[Given entries]

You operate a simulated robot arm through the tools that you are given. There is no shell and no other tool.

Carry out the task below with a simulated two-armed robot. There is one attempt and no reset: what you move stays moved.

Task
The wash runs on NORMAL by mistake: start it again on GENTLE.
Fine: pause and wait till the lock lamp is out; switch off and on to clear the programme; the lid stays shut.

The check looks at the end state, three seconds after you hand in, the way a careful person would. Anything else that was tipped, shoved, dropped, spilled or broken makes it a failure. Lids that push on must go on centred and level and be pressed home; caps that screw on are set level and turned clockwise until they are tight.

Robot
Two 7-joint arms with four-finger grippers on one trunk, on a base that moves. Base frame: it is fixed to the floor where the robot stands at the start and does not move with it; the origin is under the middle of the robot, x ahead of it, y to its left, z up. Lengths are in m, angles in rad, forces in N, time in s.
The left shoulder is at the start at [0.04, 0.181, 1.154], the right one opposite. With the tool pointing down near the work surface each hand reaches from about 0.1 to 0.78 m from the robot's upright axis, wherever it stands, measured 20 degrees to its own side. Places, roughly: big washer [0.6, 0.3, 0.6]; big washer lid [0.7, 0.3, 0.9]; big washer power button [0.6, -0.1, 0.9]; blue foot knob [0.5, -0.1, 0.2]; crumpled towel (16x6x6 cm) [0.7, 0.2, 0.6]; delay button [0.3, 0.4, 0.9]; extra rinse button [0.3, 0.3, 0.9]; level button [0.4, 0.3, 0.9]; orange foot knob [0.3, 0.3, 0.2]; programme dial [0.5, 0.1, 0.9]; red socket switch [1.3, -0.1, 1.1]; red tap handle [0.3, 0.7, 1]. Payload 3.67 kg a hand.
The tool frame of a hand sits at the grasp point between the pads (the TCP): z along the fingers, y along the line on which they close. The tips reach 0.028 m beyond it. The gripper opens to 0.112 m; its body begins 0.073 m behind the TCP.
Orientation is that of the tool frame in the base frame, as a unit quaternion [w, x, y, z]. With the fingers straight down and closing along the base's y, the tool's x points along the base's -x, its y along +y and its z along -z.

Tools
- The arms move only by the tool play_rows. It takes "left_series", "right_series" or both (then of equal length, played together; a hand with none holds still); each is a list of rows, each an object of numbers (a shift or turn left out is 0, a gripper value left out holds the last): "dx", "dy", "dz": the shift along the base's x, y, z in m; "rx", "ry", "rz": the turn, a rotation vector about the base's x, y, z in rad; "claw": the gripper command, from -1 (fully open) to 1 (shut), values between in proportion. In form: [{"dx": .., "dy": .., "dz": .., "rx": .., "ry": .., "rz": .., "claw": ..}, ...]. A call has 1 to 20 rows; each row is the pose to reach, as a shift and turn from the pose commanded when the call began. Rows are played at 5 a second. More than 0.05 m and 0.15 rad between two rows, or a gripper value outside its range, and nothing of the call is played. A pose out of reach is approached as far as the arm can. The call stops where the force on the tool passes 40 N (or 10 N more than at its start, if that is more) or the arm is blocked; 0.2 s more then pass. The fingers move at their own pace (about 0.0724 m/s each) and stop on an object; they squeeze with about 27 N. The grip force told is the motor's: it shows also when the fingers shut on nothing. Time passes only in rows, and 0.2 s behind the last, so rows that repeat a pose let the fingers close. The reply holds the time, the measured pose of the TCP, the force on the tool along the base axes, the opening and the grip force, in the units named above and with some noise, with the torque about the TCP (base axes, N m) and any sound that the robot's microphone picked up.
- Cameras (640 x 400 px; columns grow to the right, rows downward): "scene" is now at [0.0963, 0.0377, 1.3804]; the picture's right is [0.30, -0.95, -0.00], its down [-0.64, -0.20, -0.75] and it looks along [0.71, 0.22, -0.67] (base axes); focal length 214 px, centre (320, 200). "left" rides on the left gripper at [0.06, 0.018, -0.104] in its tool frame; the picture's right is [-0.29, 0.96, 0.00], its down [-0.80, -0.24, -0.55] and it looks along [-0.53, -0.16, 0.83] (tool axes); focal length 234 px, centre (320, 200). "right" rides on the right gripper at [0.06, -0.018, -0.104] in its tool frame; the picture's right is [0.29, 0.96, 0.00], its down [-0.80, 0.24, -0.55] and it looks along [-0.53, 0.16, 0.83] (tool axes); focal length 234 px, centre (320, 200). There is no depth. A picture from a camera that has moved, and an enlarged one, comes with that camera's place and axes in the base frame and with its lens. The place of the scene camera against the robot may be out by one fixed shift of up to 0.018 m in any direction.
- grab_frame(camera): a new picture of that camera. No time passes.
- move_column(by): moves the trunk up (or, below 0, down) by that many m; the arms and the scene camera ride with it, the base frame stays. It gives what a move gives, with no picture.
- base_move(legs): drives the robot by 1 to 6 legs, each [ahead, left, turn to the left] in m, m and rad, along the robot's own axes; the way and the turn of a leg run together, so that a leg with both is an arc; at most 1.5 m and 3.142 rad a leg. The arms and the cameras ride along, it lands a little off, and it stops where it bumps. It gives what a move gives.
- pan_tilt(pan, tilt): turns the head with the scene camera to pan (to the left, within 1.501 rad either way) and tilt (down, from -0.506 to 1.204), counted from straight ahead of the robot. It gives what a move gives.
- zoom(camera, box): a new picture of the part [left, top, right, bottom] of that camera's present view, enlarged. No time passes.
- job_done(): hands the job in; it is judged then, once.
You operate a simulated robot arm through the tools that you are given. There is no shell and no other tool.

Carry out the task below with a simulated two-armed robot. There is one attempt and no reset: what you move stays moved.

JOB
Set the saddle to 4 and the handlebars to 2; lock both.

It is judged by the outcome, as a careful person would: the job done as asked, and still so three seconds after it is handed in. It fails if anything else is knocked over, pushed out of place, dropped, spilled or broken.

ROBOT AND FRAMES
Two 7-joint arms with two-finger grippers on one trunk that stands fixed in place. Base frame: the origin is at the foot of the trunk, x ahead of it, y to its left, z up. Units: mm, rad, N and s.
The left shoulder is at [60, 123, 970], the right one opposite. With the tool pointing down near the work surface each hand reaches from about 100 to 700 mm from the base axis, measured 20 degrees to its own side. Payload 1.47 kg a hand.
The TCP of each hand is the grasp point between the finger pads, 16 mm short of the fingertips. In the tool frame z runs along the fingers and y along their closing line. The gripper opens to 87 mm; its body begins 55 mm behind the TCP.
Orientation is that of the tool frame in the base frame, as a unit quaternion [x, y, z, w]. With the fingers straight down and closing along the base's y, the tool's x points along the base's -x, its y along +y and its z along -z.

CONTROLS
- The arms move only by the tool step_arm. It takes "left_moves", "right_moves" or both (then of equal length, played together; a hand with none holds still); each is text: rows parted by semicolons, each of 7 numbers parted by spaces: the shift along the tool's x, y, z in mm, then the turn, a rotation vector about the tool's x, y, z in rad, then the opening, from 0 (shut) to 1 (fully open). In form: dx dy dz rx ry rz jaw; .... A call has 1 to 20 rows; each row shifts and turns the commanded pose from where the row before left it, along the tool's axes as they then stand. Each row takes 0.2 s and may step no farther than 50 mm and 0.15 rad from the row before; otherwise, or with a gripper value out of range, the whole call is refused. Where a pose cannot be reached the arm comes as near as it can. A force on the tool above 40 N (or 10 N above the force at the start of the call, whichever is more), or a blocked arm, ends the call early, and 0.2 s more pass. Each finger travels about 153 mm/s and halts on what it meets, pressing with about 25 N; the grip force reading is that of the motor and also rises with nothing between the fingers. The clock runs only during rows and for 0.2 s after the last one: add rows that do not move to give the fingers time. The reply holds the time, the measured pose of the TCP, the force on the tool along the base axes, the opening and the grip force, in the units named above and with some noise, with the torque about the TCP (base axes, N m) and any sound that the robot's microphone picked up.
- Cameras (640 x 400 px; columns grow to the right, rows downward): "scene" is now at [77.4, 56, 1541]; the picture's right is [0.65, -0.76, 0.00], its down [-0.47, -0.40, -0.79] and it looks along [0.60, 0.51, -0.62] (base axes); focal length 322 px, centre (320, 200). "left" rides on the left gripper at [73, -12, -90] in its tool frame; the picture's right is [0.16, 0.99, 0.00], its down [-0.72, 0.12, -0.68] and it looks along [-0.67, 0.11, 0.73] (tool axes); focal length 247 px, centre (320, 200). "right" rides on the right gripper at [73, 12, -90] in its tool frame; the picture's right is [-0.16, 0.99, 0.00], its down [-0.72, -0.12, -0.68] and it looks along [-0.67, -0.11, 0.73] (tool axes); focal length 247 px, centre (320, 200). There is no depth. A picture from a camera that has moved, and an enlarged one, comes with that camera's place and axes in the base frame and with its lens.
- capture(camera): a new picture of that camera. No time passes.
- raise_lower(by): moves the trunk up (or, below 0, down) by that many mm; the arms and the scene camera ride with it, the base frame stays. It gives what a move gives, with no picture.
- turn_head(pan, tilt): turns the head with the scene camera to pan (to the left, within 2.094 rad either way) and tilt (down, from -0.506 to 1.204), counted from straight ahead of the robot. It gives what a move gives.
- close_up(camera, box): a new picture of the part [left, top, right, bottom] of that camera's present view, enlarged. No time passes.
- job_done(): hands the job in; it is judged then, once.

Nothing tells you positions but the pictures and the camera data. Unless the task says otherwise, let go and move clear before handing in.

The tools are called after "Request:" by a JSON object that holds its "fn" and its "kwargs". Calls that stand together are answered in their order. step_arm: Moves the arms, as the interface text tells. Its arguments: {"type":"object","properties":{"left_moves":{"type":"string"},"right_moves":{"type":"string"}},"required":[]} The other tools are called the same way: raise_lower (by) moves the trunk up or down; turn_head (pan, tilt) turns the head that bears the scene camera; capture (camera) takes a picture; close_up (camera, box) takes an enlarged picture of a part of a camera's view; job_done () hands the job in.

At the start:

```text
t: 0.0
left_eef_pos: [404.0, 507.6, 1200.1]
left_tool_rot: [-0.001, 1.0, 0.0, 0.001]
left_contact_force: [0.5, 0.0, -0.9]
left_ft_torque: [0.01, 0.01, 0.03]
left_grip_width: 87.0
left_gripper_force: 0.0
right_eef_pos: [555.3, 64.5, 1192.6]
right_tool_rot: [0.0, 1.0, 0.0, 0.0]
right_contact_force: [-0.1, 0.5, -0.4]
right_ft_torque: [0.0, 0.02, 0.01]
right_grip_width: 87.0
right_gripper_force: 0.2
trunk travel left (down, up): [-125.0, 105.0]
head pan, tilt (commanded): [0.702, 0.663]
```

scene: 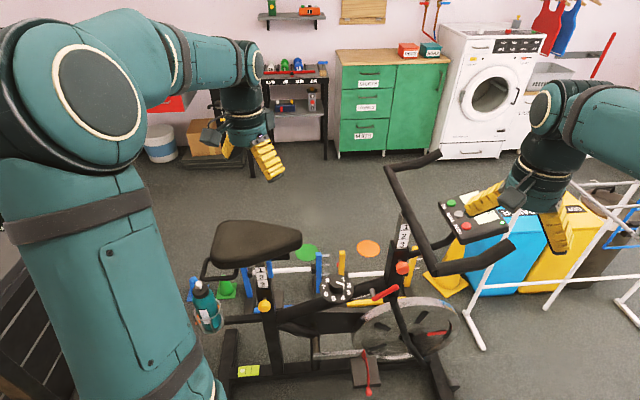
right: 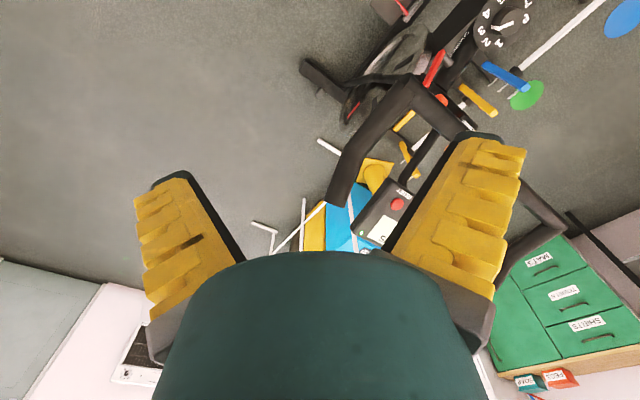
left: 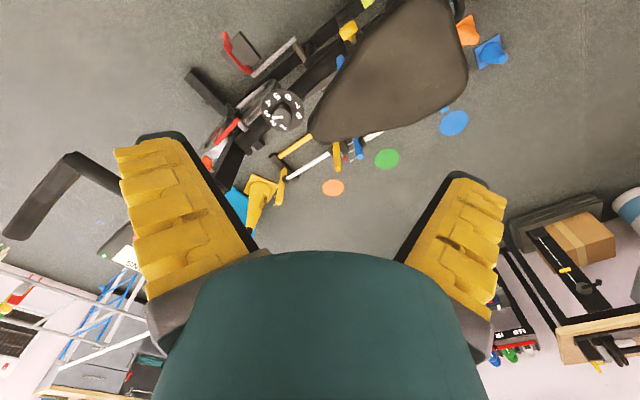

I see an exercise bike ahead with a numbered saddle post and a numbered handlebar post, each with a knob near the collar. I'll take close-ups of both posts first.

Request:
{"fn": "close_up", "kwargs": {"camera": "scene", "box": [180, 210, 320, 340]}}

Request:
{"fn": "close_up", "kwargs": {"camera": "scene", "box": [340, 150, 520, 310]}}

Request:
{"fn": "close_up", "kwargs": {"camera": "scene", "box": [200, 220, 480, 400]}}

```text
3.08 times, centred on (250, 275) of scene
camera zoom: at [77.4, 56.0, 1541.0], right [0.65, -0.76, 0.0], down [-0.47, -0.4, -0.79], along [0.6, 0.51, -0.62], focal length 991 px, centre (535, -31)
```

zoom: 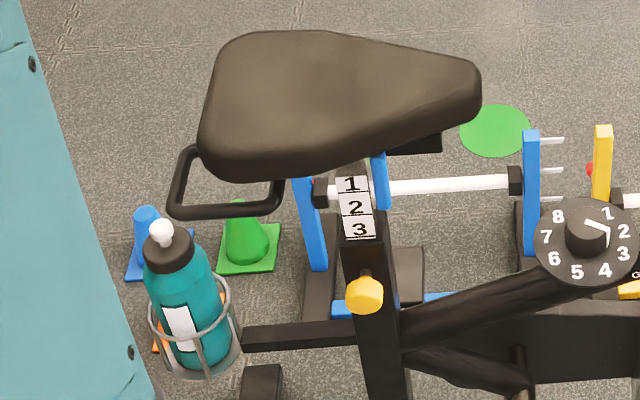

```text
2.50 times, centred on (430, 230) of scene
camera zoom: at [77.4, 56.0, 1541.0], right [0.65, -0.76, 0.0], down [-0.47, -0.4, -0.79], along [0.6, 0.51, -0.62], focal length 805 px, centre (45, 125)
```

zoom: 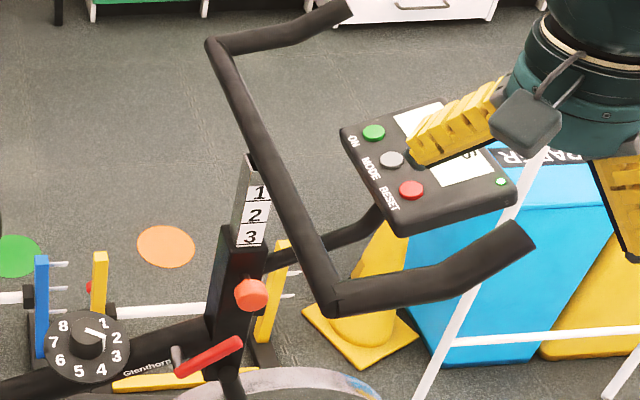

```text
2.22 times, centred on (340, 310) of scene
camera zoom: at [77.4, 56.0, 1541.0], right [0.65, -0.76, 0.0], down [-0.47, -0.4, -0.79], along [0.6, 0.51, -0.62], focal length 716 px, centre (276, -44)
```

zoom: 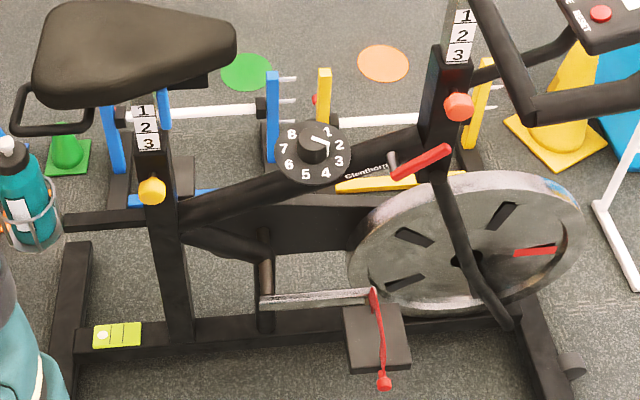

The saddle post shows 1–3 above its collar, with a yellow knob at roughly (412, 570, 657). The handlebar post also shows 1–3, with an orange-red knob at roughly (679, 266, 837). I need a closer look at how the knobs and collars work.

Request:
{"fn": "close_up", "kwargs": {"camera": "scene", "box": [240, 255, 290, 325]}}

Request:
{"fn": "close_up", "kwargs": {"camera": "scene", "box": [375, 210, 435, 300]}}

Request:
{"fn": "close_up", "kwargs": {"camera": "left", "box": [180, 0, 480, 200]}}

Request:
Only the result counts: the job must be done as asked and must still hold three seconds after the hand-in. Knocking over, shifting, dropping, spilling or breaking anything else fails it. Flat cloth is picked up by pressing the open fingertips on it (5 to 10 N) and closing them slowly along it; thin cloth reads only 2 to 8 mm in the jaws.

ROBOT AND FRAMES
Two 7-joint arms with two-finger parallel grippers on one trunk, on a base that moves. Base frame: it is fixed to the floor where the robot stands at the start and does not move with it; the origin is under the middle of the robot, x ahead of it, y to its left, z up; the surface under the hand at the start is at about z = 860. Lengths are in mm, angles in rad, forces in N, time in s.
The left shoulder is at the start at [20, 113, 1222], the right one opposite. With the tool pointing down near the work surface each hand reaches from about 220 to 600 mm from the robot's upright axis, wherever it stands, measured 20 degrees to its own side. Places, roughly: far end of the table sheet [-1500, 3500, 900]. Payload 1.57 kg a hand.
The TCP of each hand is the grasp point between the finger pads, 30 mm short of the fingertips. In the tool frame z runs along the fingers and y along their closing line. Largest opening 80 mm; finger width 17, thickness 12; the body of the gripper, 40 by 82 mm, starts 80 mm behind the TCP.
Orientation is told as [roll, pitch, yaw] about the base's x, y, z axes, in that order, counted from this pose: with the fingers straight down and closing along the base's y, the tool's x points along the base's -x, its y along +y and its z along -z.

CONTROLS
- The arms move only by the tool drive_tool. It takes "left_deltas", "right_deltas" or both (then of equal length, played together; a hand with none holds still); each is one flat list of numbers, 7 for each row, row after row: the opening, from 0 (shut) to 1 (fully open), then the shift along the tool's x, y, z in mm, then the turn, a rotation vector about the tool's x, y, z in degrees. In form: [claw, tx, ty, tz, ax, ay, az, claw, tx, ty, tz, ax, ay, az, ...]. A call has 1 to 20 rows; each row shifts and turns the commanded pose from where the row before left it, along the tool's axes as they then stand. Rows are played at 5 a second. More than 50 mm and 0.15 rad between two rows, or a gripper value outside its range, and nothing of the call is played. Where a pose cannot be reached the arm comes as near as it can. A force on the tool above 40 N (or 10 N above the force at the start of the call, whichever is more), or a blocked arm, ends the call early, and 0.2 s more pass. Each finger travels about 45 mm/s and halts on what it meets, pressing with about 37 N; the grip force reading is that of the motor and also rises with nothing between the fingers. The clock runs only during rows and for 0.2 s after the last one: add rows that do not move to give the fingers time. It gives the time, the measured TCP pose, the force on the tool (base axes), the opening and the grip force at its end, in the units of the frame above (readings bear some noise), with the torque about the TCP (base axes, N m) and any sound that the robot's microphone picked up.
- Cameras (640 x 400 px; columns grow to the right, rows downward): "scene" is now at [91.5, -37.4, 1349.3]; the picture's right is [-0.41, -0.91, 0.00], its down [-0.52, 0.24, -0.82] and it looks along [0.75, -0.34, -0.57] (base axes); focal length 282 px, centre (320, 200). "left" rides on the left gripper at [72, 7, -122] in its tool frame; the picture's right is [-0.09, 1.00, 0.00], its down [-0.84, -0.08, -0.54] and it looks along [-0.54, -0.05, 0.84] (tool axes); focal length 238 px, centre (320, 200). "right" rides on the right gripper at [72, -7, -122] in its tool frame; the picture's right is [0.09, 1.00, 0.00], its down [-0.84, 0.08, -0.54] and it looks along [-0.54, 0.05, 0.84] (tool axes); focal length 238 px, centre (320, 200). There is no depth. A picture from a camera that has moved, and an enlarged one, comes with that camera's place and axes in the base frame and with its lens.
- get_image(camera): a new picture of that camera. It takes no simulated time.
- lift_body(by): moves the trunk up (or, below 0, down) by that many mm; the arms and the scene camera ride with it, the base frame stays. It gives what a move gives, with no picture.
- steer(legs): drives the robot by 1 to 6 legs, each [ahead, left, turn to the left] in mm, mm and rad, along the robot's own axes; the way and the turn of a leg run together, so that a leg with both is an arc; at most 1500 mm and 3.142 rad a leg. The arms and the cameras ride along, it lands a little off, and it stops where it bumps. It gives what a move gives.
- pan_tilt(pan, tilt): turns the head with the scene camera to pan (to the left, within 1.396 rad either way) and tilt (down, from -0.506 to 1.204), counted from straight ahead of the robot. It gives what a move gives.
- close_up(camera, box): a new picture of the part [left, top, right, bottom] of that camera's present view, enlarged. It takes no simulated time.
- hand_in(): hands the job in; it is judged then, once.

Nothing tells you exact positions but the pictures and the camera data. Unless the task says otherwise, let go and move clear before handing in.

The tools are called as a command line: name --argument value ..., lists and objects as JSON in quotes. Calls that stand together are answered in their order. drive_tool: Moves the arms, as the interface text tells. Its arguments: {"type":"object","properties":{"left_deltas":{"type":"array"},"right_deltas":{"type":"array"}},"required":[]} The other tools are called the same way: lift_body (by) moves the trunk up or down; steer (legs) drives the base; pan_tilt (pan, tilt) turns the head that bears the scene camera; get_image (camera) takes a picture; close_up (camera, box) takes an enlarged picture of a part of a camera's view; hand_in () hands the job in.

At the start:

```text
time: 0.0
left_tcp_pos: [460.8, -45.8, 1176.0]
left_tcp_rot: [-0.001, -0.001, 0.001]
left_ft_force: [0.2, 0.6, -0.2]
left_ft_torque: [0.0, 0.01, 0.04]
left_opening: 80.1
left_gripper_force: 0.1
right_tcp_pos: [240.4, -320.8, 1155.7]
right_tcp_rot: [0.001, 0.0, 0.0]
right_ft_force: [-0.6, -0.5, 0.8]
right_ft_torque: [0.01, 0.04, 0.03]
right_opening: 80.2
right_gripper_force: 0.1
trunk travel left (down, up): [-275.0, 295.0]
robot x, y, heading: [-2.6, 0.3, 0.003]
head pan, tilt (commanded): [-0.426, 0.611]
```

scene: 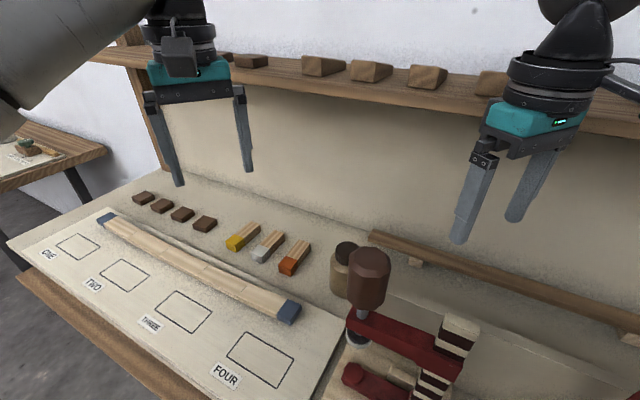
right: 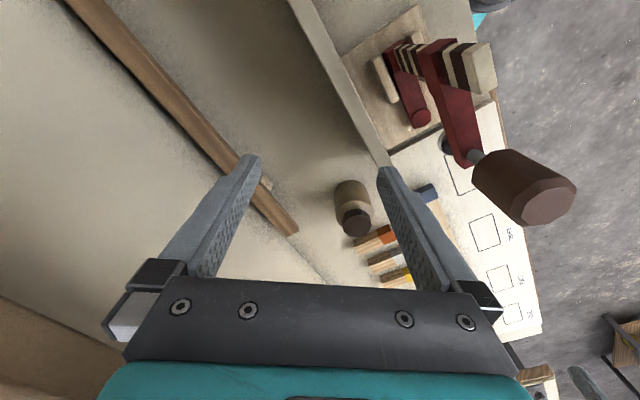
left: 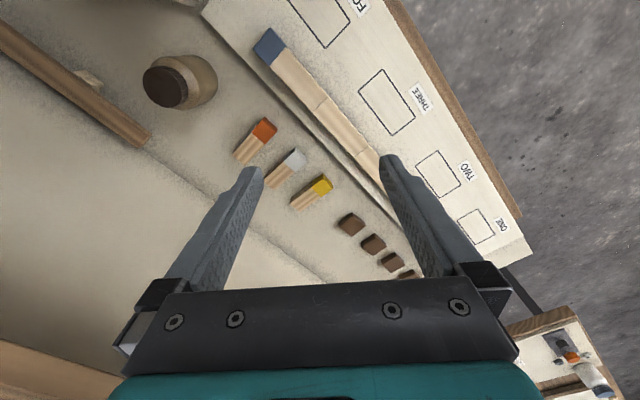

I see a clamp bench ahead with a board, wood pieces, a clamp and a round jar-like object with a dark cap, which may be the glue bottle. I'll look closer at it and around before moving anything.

[Task objective] Identify how many lines in the entries above contain the word "answered" and provide only that figure.

[Answer for the task] 2